Heavy sterile neutrinos in $B$ decays and new QCD corrections to their semi-hadronic decay rates
Tim Kretz
TL;DR
Heavy sterile neutrinos (HSN) are explored as extensions to the Standard Model motivated by neutrino masses, leptogenesis, and dark matter. The authors model HSN production in $B \rightarrow D^{*} \ell N$ using a dimension-6 operator framework and analyze the impact on Belle II angular distributions, while also computing inclusive hadronic decays $N \rightarrow \ell + \mathrm{had.}$ with QCD corrections up to $\alpha_s^4$ via gauge-boson correlators, establishing perturbative validity thresholds. Their fits to Belle II data show no evidence for new physics up to $m_N \lesssim 62.5\,\mathrm{MeV}$, and a bump at $m_N \approx 354\,\mathrm{MeV}$ in a missing-mass-squared distribution is not statistically significant.

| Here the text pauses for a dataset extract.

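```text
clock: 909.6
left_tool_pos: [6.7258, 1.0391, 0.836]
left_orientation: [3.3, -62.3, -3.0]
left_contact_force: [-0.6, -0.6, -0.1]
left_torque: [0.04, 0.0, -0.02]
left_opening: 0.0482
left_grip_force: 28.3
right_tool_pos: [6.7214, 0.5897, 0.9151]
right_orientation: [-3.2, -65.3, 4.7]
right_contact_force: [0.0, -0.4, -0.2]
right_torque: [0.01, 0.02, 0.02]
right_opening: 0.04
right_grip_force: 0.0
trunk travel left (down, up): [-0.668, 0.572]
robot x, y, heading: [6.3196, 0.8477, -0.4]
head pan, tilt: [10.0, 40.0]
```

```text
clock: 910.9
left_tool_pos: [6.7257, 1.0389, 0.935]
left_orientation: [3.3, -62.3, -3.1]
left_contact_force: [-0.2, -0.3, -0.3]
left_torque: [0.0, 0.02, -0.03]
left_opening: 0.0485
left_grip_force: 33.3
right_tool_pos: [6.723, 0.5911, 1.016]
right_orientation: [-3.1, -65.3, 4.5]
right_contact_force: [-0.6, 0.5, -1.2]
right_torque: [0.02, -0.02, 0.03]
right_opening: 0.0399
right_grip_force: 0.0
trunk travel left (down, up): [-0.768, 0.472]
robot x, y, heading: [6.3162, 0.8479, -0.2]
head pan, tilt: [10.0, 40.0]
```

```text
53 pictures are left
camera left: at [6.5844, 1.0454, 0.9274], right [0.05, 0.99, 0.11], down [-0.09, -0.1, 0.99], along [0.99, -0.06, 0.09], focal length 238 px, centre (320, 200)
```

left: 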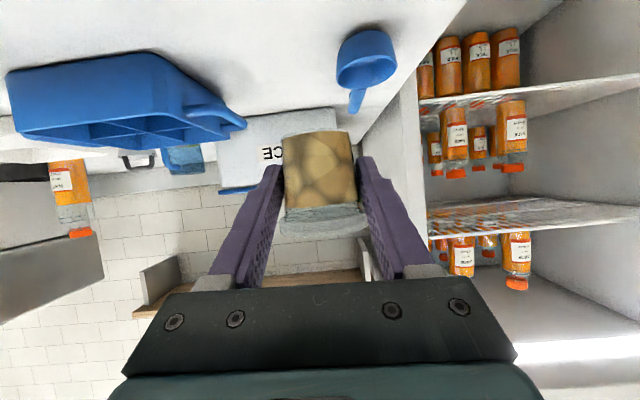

The paper provides a robust, high-order QCD-calculated framework for the hadronic decay width, enabling reliable branching-ratio predictions and strengthening constraints on HSN scenarios in flavor physics contexts.
Abstract
In modern experiments on flavour physics it is possible to search for the decays of $B$ or $D$ mesons or $τ$ leptons into final states with heavy neutrinos $N$ (a.k.a. heavy neutral leptons). I present a common study of theorists and experimentalists from Belle II on constraints on $B \rightarrow D^{*} \ell N$. Next I discuss the status of the theory predictions of the various $N$ decay rates. In scenarios in which $N$ interacts with SM particles only through sterile-active neutrino mixing, the dependence of the lifetime on the relevant mixing angles is important to determine whether $N$ decays in the detector or outside. To calculate the inclusive decay rate into semi-hadronic final states reliably one needs to include radiative QCD corrections. I present analytic results for the QCD-corrected decay rates and discuss their phenomenological impact.